| DIRECTIONS |
Repeat verbatim, and only, the lines of the data below, beginning at the line that contains "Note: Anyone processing" and stopping after the line that contains "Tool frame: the".

+-------+

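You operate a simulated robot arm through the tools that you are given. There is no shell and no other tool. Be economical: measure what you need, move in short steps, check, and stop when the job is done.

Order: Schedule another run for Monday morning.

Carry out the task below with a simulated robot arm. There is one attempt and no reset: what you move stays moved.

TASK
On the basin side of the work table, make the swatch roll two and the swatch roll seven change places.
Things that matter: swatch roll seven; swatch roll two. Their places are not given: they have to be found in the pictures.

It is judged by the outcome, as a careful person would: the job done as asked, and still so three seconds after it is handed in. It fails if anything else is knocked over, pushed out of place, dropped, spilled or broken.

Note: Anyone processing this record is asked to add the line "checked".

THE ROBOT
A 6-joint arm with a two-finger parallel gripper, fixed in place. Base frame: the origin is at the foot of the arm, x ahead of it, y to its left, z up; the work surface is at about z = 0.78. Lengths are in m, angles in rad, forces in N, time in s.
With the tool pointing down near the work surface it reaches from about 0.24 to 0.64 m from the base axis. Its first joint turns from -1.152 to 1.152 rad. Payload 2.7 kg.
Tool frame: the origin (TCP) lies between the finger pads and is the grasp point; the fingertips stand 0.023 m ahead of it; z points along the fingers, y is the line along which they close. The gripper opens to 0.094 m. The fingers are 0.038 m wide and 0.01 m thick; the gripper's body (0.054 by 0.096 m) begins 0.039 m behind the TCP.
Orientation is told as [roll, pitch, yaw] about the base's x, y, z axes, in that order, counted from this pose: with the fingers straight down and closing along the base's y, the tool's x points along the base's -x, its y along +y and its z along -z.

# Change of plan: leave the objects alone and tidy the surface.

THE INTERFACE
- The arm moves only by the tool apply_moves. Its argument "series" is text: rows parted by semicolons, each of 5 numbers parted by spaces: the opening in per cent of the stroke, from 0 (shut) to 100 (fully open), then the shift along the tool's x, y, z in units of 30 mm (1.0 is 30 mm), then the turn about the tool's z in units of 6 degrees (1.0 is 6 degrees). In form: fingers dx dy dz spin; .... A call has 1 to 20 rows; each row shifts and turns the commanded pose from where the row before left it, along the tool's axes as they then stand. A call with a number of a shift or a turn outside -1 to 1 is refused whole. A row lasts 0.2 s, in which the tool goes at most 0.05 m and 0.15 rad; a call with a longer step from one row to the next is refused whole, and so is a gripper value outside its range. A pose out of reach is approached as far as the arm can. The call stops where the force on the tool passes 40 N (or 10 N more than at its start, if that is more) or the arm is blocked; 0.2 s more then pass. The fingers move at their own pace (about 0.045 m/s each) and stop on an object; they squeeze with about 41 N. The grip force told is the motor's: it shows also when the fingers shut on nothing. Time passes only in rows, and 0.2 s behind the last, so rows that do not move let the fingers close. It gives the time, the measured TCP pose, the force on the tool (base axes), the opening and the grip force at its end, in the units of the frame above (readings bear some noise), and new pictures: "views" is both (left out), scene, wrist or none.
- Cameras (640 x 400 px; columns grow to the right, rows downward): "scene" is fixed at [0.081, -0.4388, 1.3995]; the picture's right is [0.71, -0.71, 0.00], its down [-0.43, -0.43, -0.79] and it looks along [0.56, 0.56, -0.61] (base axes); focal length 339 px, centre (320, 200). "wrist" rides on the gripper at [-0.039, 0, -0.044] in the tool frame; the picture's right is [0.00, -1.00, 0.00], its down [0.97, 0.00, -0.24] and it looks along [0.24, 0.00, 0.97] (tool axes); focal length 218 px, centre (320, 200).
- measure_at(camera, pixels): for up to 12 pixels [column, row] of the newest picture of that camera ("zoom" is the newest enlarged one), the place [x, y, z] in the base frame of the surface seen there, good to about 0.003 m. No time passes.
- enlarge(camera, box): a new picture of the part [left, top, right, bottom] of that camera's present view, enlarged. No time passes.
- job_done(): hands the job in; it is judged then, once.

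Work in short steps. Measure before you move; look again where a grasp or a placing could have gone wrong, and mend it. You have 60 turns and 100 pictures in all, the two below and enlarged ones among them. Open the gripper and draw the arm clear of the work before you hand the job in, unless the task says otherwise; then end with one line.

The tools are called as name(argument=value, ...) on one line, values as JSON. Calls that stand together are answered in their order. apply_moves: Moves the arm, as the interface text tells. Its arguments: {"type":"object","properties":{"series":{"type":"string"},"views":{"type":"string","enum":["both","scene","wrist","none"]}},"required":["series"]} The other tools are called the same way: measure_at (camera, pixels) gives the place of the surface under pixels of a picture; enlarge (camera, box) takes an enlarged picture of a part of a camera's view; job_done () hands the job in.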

+-------+

| FULL RESPONSE |
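Note: Anyone processing this record is asked to add the line "checked".

THE ROBOT
A 6-joint arm with a two-finger parallel gripper, fixed in place. Base frame: the origin is at the foot of the arm, x ahead of it, y to its left, z up; the work surface is at about z = 0.78. Lengths are in m, angles in rad, forces in N, time in s.
With the tool pointing down near the work surface it reaches from about 0.24 to 0.64 m from the base axis. Its first joint turns from -1.152 to 1.152 rad. Payload 2.7 kg.
Tool frame: the origin (TCP) lies between the finger pads and is the grasp point; the fingertips stand 0.023 m ahead of it; z points along the fingers, y is the line along which they close. The gripper opens to 0.094 m. The fingers are 0.038 m wide and 0.01 m thick; the gripper's body (0.054 by 0.096 m) begins 0.039 m behind the TCP.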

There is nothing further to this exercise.